Is it giving very wedding? Is it giving very wedding? That’s poetry. Say it out loud. Right now at your desk. Ask Tanya to put her headphones on so you can say out loud, “Is it giving very wedding?” (She’s here for the massive support. 1/10, barely a pun.) Someone asks him to compare his dick to an array of bananas! Then there’s a series of tennis-related entrances with Kayla making very unconvincing orgasm noises and calling them “tennis grunts.” One of the final entrances is Daisy in one of those red Christmas-tree trucks that’s just a part of Christmas decorations now, I guess. She grew up on a Christmas-tree farm, has a cochlear implant, and is ready to find her husband. I feel like she’s hitting a lot of quadrants on the “Bachelor Contestant Personality Matrix.” I’m not entirely convinced that an AI didn’t pull her application out of the pile.
The absolute last entrance is Lea, who Joey met on “After the Final Rose” or whatever. I wasn’t there, and she was given a letter that she must open once she sets foot in the Bachelor mansion. It was written in the blood of the ladytestants who came before her and sealed with the waters from La Quinta Resort. Everyone is speculating that maybe the letter gives her immunity from the Rose Ceremony or the first-impression rose or she gets to eliminate someone. It’s somehow better than all of those things, and Lea lacks the killer instinct to fully take advantage.
Joey gives a toast to finding his doubles partner and we’re off!
Things I learned about Joey: He wants the relationship his grandparents had, he asked everyone if they’re willing to move, and he LOVES TO SMOOCH. This man is SMOOCHING! This feels like it’s gotta be a first-night record! First, he kisses Jess on the boat she rode in on and Jess immediately tells everyone that they shared a little smoochie-poo. For that alone, I hate this bitch. I need one of these women to be ready to play!
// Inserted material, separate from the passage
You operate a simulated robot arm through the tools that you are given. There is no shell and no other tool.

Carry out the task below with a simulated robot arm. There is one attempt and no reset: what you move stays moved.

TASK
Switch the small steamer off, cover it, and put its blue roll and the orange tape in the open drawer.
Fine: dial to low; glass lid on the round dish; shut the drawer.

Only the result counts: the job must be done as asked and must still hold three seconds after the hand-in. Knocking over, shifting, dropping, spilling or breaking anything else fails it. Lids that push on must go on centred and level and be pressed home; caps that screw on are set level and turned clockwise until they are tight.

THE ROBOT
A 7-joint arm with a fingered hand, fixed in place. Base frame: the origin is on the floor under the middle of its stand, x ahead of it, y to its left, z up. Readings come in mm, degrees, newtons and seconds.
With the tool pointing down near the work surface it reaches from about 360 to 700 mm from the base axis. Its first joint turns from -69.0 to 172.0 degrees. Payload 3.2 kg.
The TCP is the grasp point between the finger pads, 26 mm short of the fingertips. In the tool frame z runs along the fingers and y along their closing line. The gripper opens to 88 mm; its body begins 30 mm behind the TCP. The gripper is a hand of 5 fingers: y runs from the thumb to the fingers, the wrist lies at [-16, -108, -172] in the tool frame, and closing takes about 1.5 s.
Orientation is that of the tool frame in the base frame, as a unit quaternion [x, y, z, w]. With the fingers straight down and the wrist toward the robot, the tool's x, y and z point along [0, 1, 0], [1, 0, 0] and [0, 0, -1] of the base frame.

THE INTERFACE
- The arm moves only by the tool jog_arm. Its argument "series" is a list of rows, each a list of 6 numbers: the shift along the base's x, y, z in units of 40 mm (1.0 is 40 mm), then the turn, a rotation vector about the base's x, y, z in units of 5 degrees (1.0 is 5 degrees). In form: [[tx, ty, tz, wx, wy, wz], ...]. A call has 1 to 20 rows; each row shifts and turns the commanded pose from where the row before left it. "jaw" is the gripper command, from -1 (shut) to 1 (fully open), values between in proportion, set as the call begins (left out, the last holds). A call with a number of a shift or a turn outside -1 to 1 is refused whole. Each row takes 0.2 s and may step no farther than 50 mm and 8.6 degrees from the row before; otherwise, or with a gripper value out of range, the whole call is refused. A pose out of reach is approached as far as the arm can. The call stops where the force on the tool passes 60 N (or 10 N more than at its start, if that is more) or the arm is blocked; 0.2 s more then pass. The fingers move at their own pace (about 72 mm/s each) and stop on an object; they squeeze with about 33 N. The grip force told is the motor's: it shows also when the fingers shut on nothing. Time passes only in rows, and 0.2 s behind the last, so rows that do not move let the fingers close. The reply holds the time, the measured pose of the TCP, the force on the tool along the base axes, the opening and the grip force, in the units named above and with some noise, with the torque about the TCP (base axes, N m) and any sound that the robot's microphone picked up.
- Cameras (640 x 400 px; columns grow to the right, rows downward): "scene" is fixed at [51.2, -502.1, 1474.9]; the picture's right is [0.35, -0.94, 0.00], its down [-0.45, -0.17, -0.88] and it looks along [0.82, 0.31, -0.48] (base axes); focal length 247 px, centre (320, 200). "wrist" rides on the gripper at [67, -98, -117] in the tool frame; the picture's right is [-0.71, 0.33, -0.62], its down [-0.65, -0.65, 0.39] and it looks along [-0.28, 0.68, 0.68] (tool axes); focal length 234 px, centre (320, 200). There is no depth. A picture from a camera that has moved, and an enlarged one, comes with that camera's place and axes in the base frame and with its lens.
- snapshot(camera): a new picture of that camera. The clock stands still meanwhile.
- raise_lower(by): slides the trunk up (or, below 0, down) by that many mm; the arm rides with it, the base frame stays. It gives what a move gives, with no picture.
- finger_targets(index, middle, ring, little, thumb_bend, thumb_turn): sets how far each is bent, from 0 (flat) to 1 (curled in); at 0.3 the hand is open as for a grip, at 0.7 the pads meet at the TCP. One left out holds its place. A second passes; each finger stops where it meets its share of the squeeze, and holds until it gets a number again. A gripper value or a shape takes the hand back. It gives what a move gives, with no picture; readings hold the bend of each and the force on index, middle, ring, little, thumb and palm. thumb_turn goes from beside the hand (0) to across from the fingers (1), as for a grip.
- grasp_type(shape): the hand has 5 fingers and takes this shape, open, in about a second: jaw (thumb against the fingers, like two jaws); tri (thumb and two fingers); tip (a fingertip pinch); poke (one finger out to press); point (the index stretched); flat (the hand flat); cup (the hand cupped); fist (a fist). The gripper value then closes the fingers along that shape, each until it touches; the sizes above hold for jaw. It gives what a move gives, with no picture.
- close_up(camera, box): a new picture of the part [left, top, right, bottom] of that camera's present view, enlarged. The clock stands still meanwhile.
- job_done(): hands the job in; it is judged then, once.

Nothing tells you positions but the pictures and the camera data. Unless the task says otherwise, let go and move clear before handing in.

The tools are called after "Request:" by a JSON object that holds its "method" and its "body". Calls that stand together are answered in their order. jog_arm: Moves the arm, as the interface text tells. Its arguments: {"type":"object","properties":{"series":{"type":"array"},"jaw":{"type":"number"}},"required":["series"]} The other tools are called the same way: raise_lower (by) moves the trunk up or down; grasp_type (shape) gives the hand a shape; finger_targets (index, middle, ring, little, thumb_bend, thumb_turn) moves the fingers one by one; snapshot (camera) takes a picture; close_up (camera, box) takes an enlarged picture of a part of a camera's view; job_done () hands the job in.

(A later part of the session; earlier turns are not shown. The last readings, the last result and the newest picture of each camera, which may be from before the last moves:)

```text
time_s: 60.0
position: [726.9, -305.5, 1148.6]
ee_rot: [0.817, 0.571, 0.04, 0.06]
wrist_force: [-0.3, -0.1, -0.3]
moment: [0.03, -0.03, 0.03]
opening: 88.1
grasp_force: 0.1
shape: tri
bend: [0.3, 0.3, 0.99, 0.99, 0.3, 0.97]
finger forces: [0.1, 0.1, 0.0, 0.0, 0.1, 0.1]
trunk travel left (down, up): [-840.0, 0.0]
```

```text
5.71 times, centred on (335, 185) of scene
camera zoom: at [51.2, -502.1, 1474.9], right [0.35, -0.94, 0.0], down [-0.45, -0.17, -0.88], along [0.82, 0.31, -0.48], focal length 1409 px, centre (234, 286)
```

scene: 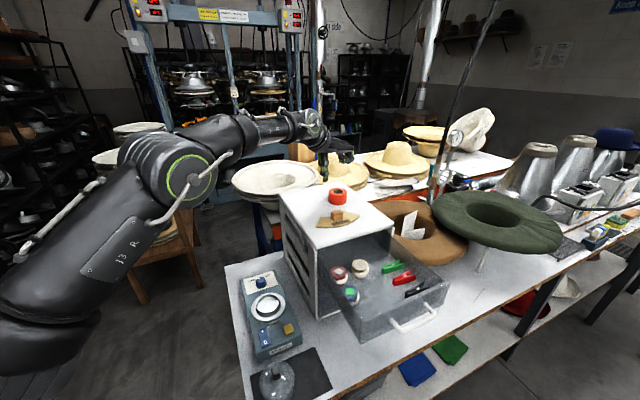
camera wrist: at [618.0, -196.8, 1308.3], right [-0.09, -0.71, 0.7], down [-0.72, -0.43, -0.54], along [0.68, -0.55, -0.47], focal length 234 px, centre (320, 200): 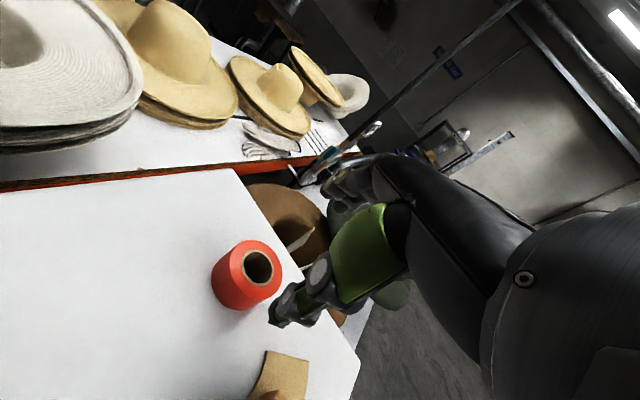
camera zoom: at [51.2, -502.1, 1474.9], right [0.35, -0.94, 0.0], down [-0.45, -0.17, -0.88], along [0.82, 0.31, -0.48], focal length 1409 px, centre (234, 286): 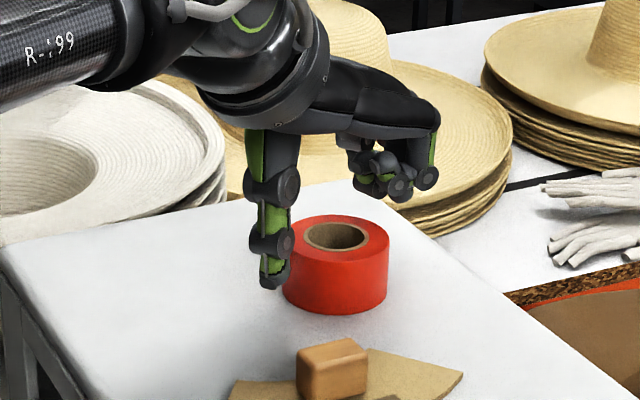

Maybe I’ve watched too many episodes and international versions of The Traitors while I waited to make my return to this franchise, but I need someone with some gameplay! You fools! For as mad as everyone gets, Joey manages to even out the experience by kissing so. Many. Women. Almost every sit-down ends with a kiss. Because Jess is thinking she’s the only one who got a kiss and the clear front-runner, she decides to go in for her second sit-down with Joey. She asks Taylor, a woman who has declared Jess her nemesis, to steal Joey away, and thankfully Taylor says they need a minute. Jess just kinda hangs out like a Sim without any instructions. When they both get back inside, Taylor pulls her aside and tells her that it’s disrespectful to eavesdrop and go for a second convo when other people haven’t gotten time yet. Jess says, “I’m sure it’ll come back around.”
Lauren and Allison reveal to the ladytestants that they’re sisters, and someone yells out, “Eskimo sisters!” and I can’t believe that made it on network TV. They talk to Joey back-to-back, and he figures it out when they say they live in the exact same neighborhood and say the same things about their parents’ marriage. They tell him they’re sisters, and you can see him doing the math to get him out of this situation with the least emotional damage. But he still kisses Allison.
It’s time for Lea’s Letter. She opens it up, and it says she has the opportunity to steal a one-on-one date from someone else before Hometown dates. HELL. YEAH. This is great! I love this! What a twi — oh no, she’s crying. Cue the Billie Eilish. Girl. Get a fucking grip. I’m sorry, this not only guarantees you a one-on-one date but a story line for the season. This is your ticket to Paradise and possibly whatever Franken-reality-love competition Netflix is cooking up next. She takes it to Joey and cries about how she doesn’t want to do that to the amazing vintage-store owners and Christmas-tree heiresses she just met. If she’s going to fall in love with Joey, it’ll be because they have something real, not because of shenanigans. Very nice, goody two-shoes. Joey says he admires her character. She goes and tells the other women, and before she can get a word out, she starts crying again. Okay, this is a bit much. It doesn’t say you have to stab someone. She throws it in the fireplace, and everyone else’s Terminator Vision identifies her as “Not a Threat.” She gets the first-impression rose for having morals or whatever.
This simple action begins to unravel Evalin to a degree that I think she should go home. Stand up, Evalin!!
Time for the Rose Ceremony. The sun is rising. Evalin is still weeping. Allison gets the first rose, and her sister turns around and says, “You did not get the first rose. Go fuck yourself.” PHILLY BABY! Daisy, Kelsey T., Lexi, Jess, Jenn, Autumn, Chrissa, Edwina, Kelsey A., Katelyn Rachel, Erika, Madina, Sydney, Starr, Marlena, Maria, Taylor, Evalin, and Lauren all get roses. Lauren says, “You’re really gonna give Allison the first rose and me the last rose?” Fly, Eagles, fly!
This season on The Bachelor: a drone show! Surfing! Walled Cities! Niagara Falls! Someone fully leaps over a table! The tears! “I don’t know what’s happening. It feels wrong. I’m sick of feeling like this. I don’t know what to do!” WE ARE SO BACK!!!